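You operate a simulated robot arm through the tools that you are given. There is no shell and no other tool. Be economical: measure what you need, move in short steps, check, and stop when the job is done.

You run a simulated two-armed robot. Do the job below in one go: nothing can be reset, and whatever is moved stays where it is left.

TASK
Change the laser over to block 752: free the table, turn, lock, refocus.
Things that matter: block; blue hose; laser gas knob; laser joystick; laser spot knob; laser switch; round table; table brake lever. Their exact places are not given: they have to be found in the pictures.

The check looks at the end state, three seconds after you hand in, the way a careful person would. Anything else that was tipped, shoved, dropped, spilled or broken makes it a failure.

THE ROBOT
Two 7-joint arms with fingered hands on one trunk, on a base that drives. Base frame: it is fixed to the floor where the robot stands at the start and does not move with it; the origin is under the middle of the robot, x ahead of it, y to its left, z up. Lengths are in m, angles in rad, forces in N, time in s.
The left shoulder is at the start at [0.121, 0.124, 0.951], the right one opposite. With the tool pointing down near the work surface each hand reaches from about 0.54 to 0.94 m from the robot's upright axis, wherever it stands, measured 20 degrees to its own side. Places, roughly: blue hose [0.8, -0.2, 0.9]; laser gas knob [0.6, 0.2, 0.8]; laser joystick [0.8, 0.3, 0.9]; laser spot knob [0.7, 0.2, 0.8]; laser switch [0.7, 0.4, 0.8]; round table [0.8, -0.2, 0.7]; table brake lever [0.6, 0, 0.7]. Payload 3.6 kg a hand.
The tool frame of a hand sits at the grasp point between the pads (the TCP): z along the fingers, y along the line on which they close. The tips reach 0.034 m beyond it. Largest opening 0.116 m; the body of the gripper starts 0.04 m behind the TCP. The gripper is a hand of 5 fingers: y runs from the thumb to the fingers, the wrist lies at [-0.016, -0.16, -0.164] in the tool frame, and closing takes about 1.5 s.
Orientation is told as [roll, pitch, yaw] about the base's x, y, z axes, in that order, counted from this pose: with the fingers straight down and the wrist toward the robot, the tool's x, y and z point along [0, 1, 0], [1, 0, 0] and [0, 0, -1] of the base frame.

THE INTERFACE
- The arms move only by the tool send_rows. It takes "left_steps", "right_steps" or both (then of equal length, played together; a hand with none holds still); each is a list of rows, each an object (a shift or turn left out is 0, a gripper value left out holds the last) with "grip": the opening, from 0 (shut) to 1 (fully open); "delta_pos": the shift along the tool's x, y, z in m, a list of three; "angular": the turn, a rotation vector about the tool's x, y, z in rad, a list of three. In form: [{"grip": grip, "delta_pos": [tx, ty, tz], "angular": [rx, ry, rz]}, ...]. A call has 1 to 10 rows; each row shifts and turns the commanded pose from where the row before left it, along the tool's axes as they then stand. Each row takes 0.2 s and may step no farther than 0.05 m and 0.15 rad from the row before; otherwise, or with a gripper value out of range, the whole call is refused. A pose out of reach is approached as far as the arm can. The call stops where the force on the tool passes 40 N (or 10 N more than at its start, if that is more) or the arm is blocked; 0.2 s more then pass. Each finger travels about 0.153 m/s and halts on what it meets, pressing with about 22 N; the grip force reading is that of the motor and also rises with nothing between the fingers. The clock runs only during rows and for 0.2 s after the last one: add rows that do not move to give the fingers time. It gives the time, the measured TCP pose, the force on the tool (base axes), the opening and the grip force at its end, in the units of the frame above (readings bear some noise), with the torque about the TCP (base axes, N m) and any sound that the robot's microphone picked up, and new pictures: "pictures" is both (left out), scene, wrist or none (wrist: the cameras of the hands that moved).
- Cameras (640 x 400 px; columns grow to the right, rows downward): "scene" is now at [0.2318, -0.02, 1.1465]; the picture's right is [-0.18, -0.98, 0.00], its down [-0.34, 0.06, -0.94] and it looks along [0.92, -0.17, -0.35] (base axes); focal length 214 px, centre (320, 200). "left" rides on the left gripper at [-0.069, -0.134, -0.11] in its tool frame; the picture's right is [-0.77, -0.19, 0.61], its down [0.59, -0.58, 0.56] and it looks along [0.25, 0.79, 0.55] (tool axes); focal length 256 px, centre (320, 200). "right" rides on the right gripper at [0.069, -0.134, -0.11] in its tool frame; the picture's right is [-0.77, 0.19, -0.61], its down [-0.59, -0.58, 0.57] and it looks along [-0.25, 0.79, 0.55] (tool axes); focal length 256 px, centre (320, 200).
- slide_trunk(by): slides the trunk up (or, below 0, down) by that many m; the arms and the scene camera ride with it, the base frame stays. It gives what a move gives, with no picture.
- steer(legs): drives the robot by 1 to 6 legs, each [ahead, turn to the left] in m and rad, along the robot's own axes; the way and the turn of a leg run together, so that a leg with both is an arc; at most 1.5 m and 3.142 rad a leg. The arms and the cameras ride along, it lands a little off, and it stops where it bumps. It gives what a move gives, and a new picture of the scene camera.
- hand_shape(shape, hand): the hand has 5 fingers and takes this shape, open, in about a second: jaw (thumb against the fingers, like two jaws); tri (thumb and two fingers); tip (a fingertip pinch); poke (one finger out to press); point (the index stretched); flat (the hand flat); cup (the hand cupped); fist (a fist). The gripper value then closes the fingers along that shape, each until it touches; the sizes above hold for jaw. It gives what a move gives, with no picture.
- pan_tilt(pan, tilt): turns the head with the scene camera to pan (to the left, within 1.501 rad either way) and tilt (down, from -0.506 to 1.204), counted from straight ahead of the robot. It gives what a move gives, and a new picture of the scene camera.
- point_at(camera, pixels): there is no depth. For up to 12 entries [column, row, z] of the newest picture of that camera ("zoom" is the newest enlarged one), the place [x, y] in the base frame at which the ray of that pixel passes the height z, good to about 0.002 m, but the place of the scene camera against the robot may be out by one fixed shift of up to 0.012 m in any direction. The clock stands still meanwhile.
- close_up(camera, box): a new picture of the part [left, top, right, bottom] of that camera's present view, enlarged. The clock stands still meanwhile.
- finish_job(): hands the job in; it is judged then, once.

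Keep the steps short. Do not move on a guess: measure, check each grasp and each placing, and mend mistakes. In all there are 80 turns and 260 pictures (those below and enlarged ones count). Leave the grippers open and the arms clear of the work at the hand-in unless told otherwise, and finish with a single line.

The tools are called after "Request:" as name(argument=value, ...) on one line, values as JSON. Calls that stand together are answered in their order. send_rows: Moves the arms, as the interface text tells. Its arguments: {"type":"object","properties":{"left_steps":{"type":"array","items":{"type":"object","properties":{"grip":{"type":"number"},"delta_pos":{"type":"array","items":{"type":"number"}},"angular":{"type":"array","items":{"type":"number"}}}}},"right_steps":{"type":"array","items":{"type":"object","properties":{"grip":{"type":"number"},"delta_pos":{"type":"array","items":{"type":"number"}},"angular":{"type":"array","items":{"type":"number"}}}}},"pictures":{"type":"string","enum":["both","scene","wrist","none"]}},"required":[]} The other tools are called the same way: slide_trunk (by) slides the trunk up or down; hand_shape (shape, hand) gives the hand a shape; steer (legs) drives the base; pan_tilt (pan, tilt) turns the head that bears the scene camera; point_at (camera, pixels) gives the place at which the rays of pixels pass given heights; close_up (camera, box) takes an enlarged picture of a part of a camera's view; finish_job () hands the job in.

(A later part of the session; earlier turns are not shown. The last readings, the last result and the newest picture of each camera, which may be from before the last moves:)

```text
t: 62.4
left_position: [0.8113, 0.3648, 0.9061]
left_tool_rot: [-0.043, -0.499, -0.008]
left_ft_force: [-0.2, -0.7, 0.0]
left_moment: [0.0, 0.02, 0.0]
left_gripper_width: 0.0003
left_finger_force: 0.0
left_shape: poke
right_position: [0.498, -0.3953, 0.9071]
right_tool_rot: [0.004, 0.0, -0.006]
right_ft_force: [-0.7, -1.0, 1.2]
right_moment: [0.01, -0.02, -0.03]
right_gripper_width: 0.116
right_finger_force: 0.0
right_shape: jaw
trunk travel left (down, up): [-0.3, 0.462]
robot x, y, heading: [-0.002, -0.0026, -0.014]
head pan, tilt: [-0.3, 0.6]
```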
━━━━━━━━━━
Wherever "switch" shows up in a line, copy that line.

Task result:
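Things that matter: block; blue hose; laser gas knob; laser joystick; laser spot knob; laser switch; round table; table brake lever. Their exact places are not given: they have to be found in the pictures.
The left shoulder is at the start at [0.121, 0.124, 0.951], the right one opposite. With the tool pointing down near the work surface each hand reaches from about 0.54 to 0.94 m from the robot's upright axis, wherever it stands, measured 20 degrees to its own side. Places, roughly: blue hose [0.8, -0.2, 0.9]; laser gas knob [0.6, 0.2, 0.8]; laser joystick [0.8, 0.3, 0.9]; laser spot knob [0.7, 0.2, 0.8]; laser switch [0.7, 0.4, 0.8]; round table [0.8, -0.2, 0.7]; table brake lever [0.6, 0, 0.7]. Payload 3.6 kg a hand.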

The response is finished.